Gentlemen ... and, I hope, Ladies,

I joined this Forum in the hope that I might meet people who can, and wish to, think, I fear that it is a talent sadly missing in today's scientific community.

We might well start modern Physics with the creation of the Expanding Universe ... into what is it expanding ?

In the previous Posts there has been some play with Natural Laws which I take to mean certain Rules which Man has deduced from observation. BUT mathematics (a home-brew) has man-imposed Rules of its own which can be simplified as:
(i) Insert ALL information and in the correct order
(ii) apply procedures according to the Rules under which they were formulated
(iii) Interpret the results to make them understandable in an appropriate language


My introduction to Relativity put forth the wisdom that Einstein proposed that Gravity had two components:
(a) a force of mutual-attraction which varied inversely with distance according to an inverse-square law
(b) a force of mutual-repulsion which varied inversely with distance according to a linear law.
Mix well and apply a soupcon of alcohol and everybody starts looking for a DOPPLER red-shift - AND they found it.
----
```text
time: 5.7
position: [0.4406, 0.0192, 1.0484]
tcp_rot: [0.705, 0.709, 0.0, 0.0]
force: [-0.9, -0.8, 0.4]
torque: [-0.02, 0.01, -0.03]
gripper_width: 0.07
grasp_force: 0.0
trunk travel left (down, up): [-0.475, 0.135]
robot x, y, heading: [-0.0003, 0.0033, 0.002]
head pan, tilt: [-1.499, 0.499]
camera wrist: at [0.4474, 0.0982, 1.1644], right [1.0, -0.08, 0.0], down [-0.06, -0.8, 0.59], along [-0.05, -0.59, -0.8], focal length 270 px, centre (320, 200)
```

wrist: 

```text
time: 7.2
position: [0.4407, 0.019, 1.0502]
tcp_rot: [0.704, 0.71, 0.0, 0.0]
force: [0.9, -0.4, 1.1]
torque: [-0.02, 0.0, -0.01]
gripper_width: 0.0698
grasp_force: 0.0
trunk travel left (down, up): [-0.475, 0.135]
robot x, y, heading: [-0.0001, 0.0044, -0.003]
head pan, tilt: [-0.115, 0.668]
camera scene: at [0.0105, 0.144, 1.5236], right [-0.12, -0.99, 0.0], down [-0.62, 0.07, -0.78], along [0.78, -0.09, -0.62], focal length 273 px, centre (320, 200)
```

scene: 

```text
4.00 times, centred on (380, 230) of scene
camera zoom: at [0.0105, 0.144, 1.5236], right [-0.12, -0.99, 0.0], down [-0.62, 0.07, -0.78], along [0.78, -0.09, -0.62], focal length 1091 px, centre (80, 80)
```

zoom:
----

Enter a little-known Astronomer called Hubble and he went the way of the reverse engineer ... he first discovered a red-***** which apparently was proportional to distance and so invented an Expanding Universe.
Correct me if I am wrong but is not a space - vehicle named Cassini (?) now on its way into deep Space but is willfully wandering "off course" ? A great demonstration that mathematics derived on the limited confines of planet Earth will not necessarily apply in the vastness of Space.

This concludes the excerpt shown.